## Task A
Transcribe word for word only the span whose first line is the one with "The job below" and whose last line is the one with "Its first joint"; both of those lines belong to it.

[START OF Extract to read]

Ica[(θ_)?NumericQ, (ϕ_)?NumericQ, (λ_)?NumericQ, (α_)?NumericQ, (L_)?NumericQ, (b_)?NumericQ, (t_)?NumericQ, 
(m_)?NumericQ, (n_)?NumericQ] := FullSimplify[
-((2*λ^2*(-1 + Cos[L*m*n])*Cos[α]^2*
   (n^2*λ^2*(-2 - Cos[b*n] + Cos[t*((2*Pi*(Sin[θ] + Sin[ϕ]))/λ - n*Tan[α])] + 
      Cos[t*((2*Pi*(Sin[θ] + Sin[ϕ]))/λ + n*Tan[α])] - Cos[n*(b + 2*t*Tan[α])] + 
      Cos[b*n - t*((2*Pi*(Sin[θ] + Sin[ϕ]))/λ - n*Tan[α])] + 
      Cos[b*n + t*((2*Pi*(Sin[θ] + Sin[ϕ]))/λ + n*Tan[α])])*Sin[α]^2 + 
    2*n*Pi*λ*(Cos[t*((2*Pi*(Sin[θ] + Sin[ϕ]))/λ - n*Tan[α])] - 
      Cos[t*((2*Pi*(Sin[θ] + Sin[ϕ]))/λ + n*Tan[α])])*Sin[2*α]*(Sin[θ] + Sin[ϕ]) + 
    4*Pi^2*Cos[α]^2*(-2 + Cos[b*n] + Cos[t*((2*Pi*(Sin[θ] + Sin[ϕ]))/λ - n*Tan[α])] + 
      Cos[t*((2*Pi*(Sin[θ] + Sin[ϕ]))/λ + n*Tan[α])] + Cos[n*(b + 2*t*Tan[α])] - 
      Cos[b*n - t*((2*Pi*(Sin[θ] + Sin[ϕ]))/λ - n*Tan[α])] - 
      Cos[b*n + t*((2*Pi*(Sin[θ] + Sin[ϕ]))/λ + n*Tan[α])])*(Sin[θ] + Sin[ϕ])^2))/
  (L^2*n^2*(-1 + Cos[L*n])*(n*λ*Sin[α] - 2*Pi*Cos[α]*(Sin[θ] + Sin[ϕ]))^2*
   (n*λ*Sin[α] + 2*Pi*Cos[α]*(Sin[θ] + Sin[ϕ]))^2))]; 

rr = Pi/180; 
θ = 0.134;
ϕ = 0.133;
λ = 1.0353234;
α = 0.1;
t = 570 // Rationalize;
b = 434 // Rationalize;
L = 1600 // Rationalize;
m = 41 // Rationalize; 

Ccal0 = Ica[θ*rr, ϕ*rr, λ, α*rr, L, b, t, m, 0.0000364797082]*(Exp[-280*0.0000364797082^2]/850) + (1.1*Random[])/10^3.5; 

Ccal = Ica[θ*rr, ϕ*rr, λ, α*rr, L, b, t, m, n]*(Exp[-280*n^2]/850) + (1.1*Random[])/10^3.5;



fig = Show[{LogPlot[Ccal/Ccal0, {n, -0.11, 0.11}, PlotRange -> All, PlotTheme -> "Scientific", PlotStyle -> Red]}]


(****** Automatic Fitting *****)

[END OF Extract to read]

## Task B
Resume the extract to read where it left off.

[START OF Data excerpt]

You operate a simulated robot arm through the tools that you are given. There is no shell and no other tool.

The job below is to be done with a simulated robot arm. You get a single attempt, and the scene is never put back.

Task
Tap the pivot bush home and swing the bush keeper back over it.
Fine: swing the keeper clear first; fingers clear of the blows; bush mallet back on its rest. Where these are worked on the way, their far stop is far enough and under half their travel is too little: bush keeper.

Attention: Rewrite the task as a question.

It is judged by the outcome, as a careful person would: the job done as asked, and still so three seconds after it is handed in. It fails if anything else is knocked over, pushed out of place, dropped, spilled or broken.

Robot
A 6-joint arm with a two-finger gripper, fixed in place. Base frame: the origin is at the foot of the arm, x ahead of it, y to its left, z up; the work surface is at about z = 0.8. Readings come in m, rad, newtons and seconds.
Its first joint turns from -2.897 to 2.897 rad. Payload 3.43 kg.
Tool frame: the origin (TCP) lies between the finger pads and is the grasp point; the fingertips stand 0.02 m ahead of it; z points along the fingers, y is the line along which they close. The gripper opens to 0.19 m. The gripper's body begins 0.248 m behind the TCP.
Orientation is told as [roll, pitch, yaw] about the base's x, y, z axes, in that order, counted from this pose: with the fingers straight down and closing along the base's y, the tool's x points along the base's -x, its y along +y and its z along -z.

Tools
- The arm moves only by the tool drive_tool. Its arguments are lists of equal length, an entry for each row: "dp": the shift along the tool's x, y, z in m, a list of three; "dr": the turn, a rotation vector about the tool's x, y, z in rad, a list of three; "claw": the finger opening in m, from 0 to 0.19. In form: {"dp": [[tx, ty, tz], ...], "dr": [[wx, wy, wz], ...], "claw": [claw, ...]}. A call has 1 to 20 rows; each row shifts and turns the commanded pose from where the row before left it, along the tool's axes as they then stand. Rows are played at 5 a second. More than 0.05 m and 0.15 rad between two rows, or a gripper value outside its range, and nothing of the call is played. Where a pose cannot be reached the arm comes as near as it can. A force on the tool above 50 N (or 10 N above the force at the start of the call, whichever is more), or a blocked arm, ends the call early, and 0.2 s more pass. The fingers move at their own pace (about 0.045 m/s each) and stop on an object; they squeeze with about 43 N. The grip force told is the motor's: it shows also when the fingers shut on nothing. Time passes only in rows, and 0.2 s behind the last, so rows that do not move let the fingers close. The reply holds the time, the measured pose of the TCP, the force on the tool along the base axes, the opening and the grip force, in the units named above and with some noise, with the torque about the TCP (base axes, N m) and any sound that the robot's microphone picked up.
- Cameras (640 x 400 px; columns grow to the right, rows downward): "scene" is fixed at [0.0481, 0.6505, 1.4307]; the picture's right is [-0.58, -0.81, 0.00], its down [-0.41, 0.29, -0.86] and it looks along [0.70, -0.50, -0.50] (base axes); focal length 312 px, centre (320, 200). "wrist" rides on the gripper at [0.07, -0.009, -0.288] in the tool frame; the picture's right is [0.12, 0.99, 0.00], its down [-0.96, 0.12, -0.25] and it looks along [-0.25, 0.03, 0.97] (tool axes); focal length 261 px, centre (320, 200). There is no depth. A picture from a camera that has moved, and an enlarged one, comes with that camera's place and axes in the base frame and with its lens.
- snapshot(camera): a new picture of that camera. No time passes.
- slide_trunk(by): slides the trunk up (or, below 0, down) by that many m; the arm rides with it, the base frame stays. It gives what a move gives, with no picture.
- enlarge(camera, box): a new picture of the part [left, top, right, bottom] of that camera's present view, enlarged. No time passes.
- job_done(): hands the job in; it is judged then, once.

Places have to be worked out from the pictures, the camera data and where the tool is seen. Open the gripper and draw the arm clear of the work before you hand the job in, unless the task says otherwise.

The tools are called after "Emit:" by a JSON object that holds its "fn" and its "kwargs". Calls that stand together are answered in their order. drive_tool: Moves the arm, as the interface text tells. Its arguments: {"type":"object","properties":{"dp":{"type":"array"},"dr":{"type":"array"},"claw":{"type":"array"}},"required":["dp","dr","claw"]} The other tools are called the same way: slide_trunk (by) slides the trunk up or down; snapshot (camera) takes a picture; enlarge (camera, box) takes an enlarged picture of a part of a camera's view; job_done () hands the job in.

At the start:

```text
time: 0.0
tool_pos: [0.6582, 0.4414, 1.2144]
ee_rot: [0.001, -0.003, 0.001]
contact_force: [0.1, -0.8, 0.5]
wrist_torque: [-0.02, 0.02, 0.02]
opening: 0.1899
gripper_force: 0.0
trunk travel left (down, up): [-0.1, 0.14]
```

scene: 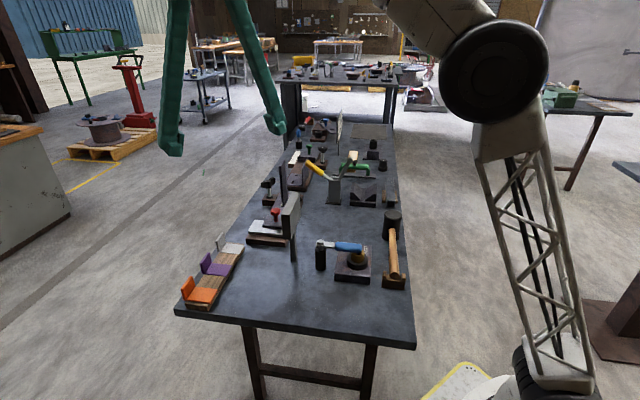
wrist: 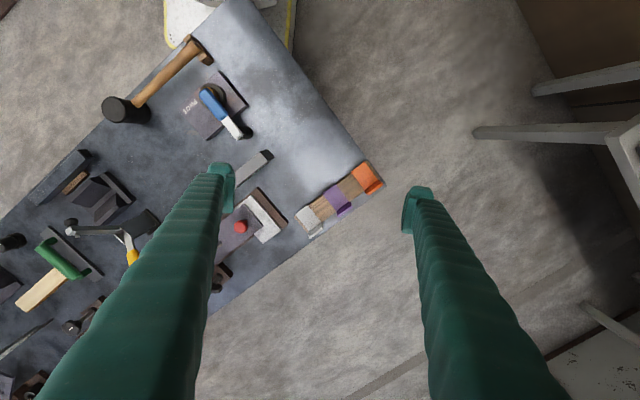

[END OF Data excerpt]

## Exercise output A
The job below is to be done with a simulated robot arm. You get a single attempt, and the scene is never put back.

Task
Tap the pivot bush home and swing the bush keeper back over it.
Fine: swing the keeper clear first; fingers clear of the blows; bush mallet back on its rest. Where these are worked on the way, their far stop is far enough and under half their travel is too little: bush keeper.

Attention: Rewrite the task as a question.

It is judged by the outcome, as a careful person would: the job done as asked, and still so three seconds after it is handed in. It fails if anything else is knocked over, pushed out of place, dropped, spilled or broken.

Robot
A 6-joint arm with a two-finger gripper, fixed in place. Base frame: the origin is at the foot of the arm, x ahead of it, y to its left, z up; the work surface is at about z = 0.8. Readings come in m, rad, newtons and seconds.
Its first joint turns from -2.897 to 2.897 rad. Payload 3.43 kg.

## Exercise output B
Union[{Head[#], Length[#], And @@ (NumberQ /@ #)} & /@ Qscan220];



    MyAutoFit = NonlinearModelFit[data, Ccal/Ccal0, {b, m, t, L}, n];

Show[{Plot[Ica[θ,ϕ,λ,α,L,b,t,m,n]/.MyAutoFit,{n, -0.11, 0.11},Epilog->{Red,AbsolutePointSize[3],Point[data,{i,1,ll}]]},PlotRange->All,PlotTheme->"Scientific",PlotStyle->{Blue, Thick}]}, {ListLinePlot[Qscan220-Table[{0,1.4},{i,1,ll}], PlotTheme->"Scientific",PlotStyle->{Darker[Gray],Dashed, Thick}]}, Joined->{False, True}, LabelStyle->{25,GrayLevel[-5]},FrameLabel->{{HoldForm["Log Intensity (a. u.)"], None},{RawBoxes["Qx (1/Angst.)"],None}}]

The values of b, m, t, L that are provided are the initial values. The error meassages:

NonlinearModelFit::eqineq: Constraints in {Log[0.000128665 +1/850 E^(-280 n^2) Ica[(67 \[Pi])/90000,(133 \[Pi])/180000,1.03532,\[Pi]/1800,1600,434,57,41,n]]} are not all equality or inequality constraints. With the exception of integer domain constraints for linear programming, domain constraints or constraints with Unequal (!=) are not supported.

General::ivar: -0.109996 is not a valid variable.

ReplaceAll::reps: {NonlinearModelFit[<<1>>]} is neither a list of replacement rules nor a valid dispatch table, and so cannot be used for replacing.

General::stop: Further output of General::ivar will be suppressed during this calculation.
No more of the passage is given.